Scoring chance data doesn’t shine favourably on Tryamkin either. He surrendered scoring chances at the worst rate among all Canucks skaters, with the exception of Alex Grenier. 

Conclusion

To be honest, I wasn’t sure what to make of Nikita Tryamkin when the Canucks selected him with their third-round pick in the 2015 NHL Entry Draft. I believed the team had better options than to place a bet on an over age KHL defenseman without much offensive pedigree.
I have to admit, however, that he’s much further along than I expected him to be at this point in his development.

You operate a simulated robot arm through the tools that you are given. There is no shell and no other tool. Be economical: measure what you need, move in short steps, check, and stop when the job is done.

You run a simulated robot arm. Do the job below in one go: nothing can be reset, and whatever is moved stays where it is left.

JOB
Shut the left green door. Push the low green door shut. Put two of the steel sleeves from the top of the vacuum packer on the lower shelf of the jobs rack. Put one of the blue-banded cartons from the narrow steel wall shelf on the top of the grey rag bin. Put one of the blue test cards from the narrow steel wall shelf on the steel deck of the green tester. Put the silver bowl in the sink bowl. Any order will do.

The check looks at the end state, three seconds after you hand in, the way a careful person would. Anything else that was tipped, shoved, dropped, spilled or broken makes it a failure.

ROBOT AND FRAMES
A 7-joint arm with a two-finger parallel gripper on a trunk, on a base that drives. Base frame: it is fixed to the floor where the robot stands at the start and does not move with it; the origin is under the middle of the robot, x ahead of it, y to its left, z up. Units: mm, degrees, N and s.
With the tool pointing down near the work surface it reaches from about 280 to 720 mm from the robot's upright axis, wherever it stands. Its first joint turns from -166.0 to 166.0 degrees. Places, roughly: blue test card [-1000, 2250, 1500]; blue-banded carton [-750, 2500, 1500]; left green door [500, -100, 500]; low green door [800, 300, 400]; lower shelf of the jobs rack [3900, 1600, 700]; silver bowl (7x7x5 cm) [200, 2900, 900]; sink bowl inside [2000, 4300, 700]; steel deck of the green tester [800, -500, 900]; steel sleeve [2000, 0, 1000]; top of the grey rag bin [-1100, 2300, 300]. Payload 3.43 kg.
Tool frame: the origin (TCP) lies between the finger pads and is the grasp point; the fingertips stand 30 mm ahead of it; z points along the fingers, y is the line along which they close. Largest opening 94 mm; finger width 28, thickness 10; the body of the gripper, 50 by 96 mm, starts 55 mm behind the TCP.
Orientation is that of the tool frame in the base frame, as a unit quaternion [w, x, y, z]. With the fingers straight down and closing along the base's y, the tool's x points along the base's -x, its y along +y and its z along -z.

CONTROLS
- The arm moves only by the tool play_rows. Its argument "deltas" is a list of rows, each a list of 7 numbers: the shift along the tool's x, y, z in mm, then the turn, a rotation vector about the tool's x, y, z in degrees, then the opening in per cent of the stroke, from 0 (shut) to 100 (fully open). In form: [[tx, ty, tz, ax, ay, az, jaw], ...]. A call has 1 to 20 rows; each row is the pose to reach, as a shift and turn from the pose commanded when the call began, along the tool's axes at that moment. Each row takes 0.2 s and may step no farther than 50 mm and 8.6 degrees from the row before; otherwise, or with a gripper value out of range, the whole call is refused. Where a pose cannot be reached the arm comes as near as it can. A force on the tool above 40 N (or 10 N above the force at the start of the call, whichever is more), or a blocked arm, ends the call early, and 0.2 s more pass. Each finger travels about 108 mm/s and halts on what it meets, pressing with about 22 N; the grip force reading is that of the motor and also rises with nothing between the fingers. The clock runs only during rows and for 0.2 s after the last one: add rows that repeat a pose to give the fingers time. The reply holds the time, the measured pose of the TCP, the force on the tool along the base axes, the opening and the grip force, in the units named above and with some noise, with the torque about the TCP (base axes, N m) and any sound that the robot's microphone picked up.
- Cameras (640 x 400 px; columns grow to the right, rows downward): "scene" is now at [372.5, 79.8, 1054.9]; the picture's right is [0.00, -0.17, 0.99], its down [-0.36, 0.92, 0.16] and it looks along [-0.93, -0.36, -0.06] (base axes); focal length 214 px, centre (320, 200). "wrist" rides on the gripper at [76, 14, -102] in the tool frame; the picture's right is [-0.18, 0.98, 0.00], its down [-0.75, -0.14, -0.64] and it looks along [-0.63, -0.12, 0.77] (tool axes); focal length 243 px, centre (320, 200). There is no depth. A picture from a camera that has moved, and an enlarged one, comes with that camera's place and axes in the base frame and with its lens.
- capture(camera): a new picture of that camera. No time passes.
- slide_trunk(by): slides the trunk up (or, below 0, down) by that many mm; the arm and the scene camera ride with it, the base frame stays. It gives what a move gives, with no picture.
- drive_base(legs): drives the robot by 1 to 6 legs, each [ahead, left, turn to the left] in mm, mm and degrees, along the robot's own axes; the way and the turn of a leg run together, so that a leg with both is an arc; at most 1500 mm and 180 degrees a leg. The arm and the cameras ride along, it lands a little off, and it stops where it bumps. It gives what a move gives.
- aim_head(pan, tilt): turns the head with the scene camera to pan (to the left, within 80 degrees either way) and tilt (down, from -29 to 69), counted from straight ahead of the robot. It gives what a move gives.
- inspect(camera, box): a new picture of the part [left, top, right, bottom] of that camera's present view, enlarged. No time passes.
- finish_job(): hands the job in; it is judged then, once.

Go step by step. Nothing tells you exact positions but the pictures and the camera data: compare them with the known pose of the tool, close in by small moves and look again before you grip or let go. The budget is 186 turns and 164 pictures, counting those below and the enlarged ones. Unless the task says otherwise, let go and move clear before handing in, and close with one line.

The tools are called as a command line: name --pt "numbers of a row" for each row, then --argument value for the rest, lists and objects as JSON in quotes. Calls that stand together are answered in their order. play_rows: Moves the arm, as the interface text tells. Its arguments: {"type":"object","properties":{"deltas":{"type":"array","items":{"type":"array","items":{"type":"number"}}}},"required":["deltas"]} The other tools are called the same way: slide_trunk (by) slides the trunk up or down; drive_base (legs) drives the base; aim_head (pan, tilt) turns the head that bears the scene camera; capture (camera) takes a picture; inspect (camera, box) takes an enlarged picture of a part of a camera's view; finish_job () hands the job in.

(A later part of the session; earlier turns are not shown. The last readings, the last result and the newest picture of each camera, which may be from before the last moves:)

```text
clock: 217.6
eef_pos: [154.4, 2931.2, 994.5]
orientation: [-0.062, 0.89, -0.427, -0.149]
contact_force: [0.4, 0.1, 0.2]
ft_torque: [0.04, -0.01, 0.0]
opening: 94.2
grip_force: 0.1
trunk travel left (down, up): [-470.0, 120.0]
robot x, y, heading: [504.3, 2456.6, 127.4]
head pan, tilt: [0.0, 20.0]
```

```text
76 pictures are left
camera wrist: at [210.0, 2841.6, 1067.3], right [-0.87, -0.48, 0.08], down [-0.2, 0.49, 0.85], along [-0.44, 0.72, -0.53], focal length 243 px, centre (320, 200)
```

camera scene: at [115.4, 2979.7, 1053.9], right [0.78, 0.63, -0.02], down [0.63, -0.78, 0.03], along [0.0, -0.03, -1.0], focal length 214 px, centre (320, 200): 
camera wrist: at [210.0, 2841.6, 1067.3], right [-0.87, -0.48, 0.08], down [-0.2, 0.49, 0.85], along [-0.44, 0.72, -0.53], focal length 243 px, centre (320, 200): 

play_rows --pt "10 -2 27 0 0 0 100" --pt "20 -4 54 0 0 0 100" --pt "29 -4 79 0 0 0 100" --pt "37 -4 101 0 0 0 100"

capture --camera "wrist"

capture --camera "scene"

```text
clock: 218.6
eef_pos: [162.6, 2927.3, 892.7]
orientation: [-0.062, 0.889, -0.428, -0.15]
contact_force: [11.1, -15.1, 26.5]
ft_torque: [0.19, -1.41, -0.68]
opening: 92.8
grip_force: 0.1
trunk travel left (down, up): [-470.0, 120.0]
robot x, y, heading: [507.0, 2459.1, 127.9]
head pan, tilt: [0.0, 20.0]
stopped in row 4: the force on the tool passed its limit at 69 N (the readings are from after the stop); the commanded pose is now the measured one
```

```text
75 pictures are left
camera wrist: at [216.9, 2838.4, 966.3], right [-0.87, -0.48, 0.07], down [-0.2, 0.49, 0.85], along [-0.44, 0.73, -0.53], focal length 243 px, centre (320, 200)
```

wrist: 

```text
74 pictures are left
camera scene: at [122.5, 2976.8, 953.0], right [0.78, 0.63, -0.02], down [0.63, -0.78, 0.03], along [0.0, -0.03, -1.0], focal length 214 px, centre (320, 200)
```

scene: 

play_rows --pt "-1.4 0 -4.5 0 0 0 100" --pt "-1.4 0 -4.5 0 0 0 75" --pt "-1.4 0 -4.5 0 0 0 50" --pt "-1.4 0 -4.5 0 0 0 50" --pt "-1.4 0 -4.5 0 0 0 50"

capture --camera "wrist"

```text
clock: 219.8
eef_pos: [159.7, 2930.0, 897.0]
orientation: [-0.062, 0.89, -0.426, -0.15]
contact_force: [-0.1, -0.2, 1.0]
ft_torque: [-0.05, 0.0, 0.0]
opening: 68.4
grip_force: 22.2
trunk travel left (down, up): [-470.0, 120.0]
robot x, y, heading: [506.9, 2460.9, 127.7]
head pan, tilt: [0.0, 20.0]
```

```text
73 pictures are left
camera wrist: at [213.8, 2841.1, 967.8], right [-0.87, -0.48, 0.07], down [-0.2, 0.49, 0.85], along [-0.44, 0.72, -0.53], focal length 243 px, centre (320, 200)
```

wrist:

Playing 13 games at the NHL level as a 21-year-old is nothing to sneeze at, even if his underlying numbers over that period weren’t particularly inspiring. 
The shot-attempt metrics don’t paint a pretty picture, but I think it’s fair to say that we shouldn’t draw any conclusions from them yet, given that Tryamkin was playing on garbage time, acclimatizing to the smaller ice surface, and battling a language barrier. The Canucks’ season was already lost by the time Tryamkin suited up for the Canucks, so it’s entirely possible his small sample of games tells us absolutely nothing about what he’s capable of going forward. 
He may not have appeared in many games, but between the contract fiasco, skating straight into the boards in his first practice, and playing an entire two minutes on the PK, his season was memorable all the same. He also displayed good vision and a nice wrister on this goal, the first of his NHL career, against the Calgary Flames: 
It remains to be seen just what exactly the Canucks have in Nikita Tryamkin, but he has a long way to go before he’s the top-four Zdeno Chara-clone the organization seems to think he can be. The Canucks look to be very crowded on the blueline heading into next season, and Tryamkin has a clause in his contract allowing him to return to the KHL should he fail to make the Canucks’ roster, so he’ll certainly be a player worth keeping tabs on heading into the 2016-17 season.